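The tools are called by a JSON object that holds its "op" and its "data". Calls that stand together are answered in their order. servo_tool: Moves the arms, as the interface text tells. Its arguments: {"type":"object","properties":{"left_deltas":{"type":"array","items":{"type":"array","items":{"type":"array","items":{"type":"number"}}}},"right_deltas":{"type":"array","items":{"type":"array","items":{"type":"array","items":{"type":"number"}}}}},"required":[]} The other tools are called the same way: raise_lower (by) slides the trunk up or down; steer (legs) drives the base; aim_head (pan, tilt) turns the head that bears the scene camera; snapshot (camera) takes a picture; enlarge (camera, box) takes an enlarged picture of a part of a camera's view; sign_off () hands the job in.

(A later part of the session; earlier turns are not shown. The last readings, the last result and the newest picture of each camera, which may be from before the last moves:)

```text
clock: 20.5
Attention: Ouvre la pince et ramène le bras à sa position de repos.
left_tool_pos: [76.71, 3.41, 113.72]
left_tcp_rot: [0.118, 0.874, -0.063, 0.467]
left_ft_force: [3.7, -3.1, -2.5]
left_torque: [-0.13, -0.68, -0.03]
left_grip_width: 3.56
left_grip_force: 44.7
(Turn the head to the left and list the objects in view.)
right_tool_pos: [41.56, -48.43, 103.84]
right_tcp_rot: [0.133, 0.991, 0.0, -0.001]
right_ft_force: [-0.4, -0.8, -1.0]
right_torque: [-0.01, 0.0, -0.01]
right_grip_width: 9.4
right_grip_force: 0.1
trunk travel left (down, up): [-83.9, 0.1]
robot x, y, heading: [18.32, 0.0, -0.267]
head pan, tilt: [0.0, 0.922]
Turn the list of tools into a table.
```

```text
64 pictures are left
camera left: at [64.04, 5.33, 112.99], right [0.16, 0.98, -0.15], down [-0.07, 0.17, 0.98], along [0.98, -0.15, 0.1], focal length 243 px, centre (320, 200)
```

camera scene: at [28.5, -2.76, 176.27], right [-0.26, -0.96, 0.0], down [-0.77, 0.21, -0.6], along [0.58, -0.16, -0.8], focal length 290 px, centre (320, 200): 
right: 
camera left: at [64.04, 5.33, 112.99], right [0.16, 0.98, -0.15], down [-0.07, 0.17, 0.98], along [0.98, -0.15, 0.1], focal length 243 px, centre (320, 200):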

**Your task**
Print the listing above in its entirety, with every line exact. Put each line that is not blank into a JSON list as a string.

**Response to the task**
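[
  "The tools are called by a JSON object that holds its \"op\" and its \"data\". Calls that stand together are answered in their order. servo_tool: Moves the arms, as the interface text tells. Its arguments: {\"type\":\"object\",\"properties\":{\"left_deltas\":{\"type\":\"array\",\"items\":{\"type\":\"array\",\"items\":{\"type\":\"array\",\"items\":{\"type\":\"number\"}}}},\"right_deltas\":{\"type\":\"array\",\"items\":{\"type\":\"array\",\"items\":{\"type\":\"array\",\"items\":{\"type\":\"number\"}}}}},\"required\":[]} The other tools are called the same way: raise_lower (by) slides the trunk up or down; steer (legs) drives the base; aim_head (pan, tilt) turns the head that bears the scene camera; snapshot (camera) takes a picture; enlarge (camera, box) takes an enlarged picture of a part of a camera's view; sign_off () hands the job in.",
  "(A later part of the session; earlier turns are not shown. The last readings, the last result and the newest picture of each camera, which may be from before the last moves:)",
  "```text",
  "clock: 20.5",
  "Attention: Ouvre la pince et ramène le bras à sa position de repos.",
  "left_tool_pos: [76.71, 3.41, 113.72]",
  "left_tcp_rot: [0.118, 0.874, -0.063, 0.467]",
  "left_ft_force: [3.7, -3.1, -2.5]",
  "left_torque: [-0.13, -0.68, -0.03]",
  "left_grip_width: 3.56",
  "left_grip_force: 44.7",
  "(Turn the head to the left and list the objects in view.)",
  "right_tool_pos: [41.56, -48.43, 103.84]",
  "right_tcp_rot: [0.133, 0.991, 0.0, -0.001]",
  "right_ft_force: [-0.4, -0.8, -1.0]",
  "right_torque: [-0.01, 0.0, -0.01]",
  "right_grip_width: 9.4",
  "right_grip_force: 0.1",
  "trunk travel left (down, up): [-83.9, 0.1]",
  "robot x, y, heading: [18.32, 0.0, -0.267]",
  "head pan, tilt: [0.0, 0.922]",
  "Turn the list of tools into a table.",
  "```",
  "```text",
  "64 pictures are left",
  "camera left: at [64.04, 5.33, 112.99], right [0.16, 0.98, -0.15], down [-0.07, 0.17, 0.98], along [0.98, -0.15, 0.1], focal length 243 px, centre (320, 200)",
  "```",
  "camera scene: at [28.5, -2.76, 176.27], right [-0.26, -0.96, 0.0], down [-0.77, 0.21, -0.6], along [0.58, -0.16, -0.8], focal length 290 px, centre (320, 200): ",
  "right: ",
  "camera left: at [64.04, 5.33, 112.99], right [0.16, 0.98, -0.15], down [-0.07, 0.17, 0.98], along [0.98, -0.15, 0.1], focal length 243 px, centre (320, 200):"
]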